LOOKING OUT FOR OTHERS is nothing new around here. Sonoma County people have been looking after each other for more than a century. There’s Frank Doyle’s astonishing legacy, of course, which gave controlling interest in the home owned-forever Exchange Bank to fund scholarships for Santa Rosa Junior College students.
But long before, there were individuals who quietly cared for one another, people like Jake Luppold, who ran the Senate Saloon on a block south of the Courthouse at the turn of the 20th century. Jake never talked about charity, but he made regular trips at the start of the school year to McNamara’s clothing store with a list of orphans’ sizes. And when he died, Jake’s heirs found a stack of unpaid IOUs a foot and a half high on his cluttered desk. He never expected them to be paid.

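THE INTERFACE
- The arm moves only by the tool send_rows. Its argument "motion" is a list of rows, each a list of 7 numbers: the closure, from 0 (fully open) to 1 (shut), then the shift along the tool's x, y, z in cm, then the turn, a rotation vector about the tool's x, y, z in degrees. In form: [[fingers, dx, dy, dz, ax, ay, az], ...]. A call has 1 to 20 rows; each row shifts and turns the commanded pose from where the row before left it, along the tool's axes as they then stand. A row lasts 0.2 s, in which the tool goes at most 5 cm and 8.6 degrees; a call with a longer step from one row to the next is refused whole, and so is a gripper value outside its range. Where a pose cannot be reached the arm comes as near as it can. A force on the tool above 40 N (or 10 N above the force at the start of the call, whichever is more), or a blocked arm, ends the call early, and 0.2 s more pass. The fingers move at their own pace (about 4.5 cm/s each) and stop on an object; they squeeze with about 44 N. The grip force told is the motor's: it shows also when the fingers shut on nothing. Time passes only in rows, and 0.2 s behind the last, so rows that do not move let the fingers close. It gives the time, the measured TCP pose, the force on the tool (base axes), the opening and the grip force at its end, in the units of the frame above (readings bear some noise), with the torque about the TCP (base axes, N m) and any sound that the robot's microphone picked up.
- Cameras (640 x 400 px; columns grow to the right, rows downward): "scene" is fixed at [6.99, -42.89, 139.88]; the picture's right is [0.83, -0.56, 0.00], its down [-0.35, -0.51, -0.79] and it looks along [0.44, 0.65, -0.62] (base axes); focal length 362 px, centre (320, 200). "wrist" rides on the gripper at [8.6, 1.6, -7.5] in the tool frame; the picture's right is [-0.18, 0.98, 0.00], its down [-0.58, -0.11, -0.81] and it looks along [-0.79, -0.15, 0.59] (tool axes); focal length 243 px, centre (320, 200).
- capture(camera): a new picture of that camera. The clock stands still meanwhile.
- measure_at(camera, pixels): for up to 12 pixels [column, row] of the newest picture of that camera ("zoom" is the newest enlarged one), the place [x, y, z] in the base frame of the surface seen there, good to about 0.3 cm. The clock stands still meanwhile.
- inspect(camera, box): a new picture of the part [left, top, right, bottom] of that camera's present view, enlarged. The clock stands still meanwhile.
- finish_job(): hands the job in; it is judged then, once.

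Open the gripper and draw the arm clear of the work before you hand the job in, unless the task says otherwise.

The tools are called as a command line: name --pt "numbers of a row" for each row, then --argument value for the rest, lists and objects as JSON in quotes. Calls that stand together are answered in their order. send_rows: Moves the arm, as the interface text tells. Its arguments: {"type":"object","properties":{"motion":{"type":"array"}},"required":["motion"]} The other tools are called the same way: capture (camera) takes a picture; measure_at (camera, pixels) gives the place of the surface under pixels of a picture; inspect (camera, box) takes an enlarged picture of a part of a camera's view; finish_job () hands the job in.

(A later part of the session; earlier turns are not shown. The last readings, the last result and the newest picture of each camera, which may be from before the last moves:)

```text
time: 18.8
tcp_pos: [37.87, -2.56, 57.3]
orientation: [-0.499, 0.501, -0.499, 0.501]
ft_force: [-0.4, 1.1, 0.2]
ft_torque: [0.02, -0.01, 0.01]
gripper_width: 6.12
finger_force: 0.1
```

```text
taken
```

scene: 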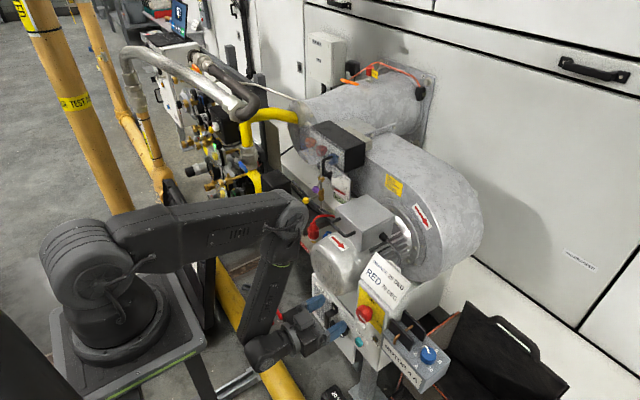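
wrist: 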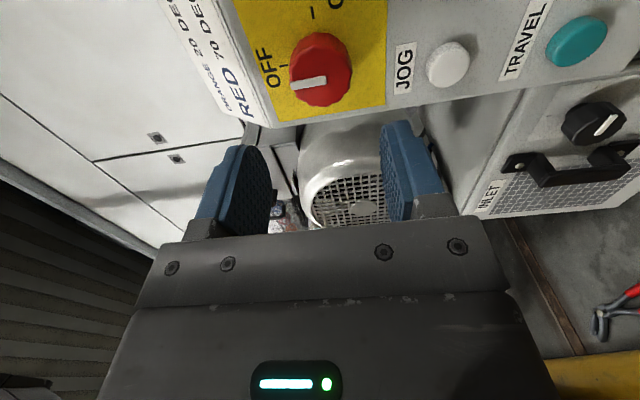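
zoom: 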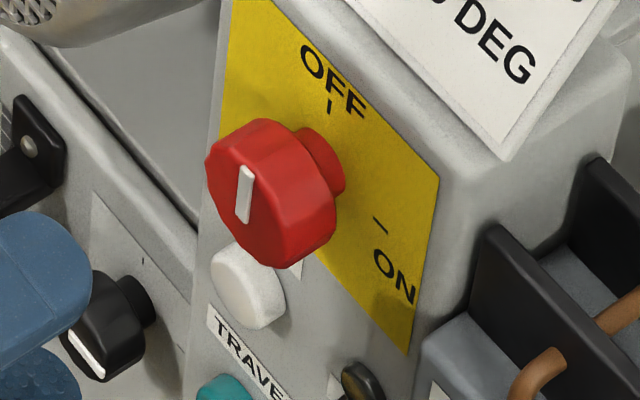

And in the mid-1900s it was the Elks Club, for all their drinking and card-playing, that filled the California Theater with needy children every Christmas. There, they handed out clothing and toys purchased by an annual communitywide (all male, of course) wild pig roast and general revel named the “Pignelligan,” for founder Maury Nelligan.
Charity actually got organized here in the early 1930s when Leonard Howarth, a paraplegic industrialist from Tacoma, Washington, who came here in 1908 to be treated by the infamous Dr. Willard Burke at his Mark West sanitarium, left $75,000 to the city of Santa Rosa upon his death.
That was a lot of money in the Depression years and civic leaders formed the Santa Rosa Foundation, the county’s first, to administer it. Fred Rosenberg, a trustee along with editor Ernest Finley, Judge Hilliard Comstock and Finlaw Geary, added his own family foundation funds and it was carefully tended and disbursed for more than 50 years.
In 1984, after watching Community Foundation Sonoma County carefully through its first year, the Santa Rosa Foundation handed over the $90,000 in its treasury and disbanded.
And so began the 34-year march to the landmark $200 million in grants.
And, as current exec Beth Brown is quick to point out, it has $160 million still on hand — just waiting for the next chance to do good, if not perform miracles.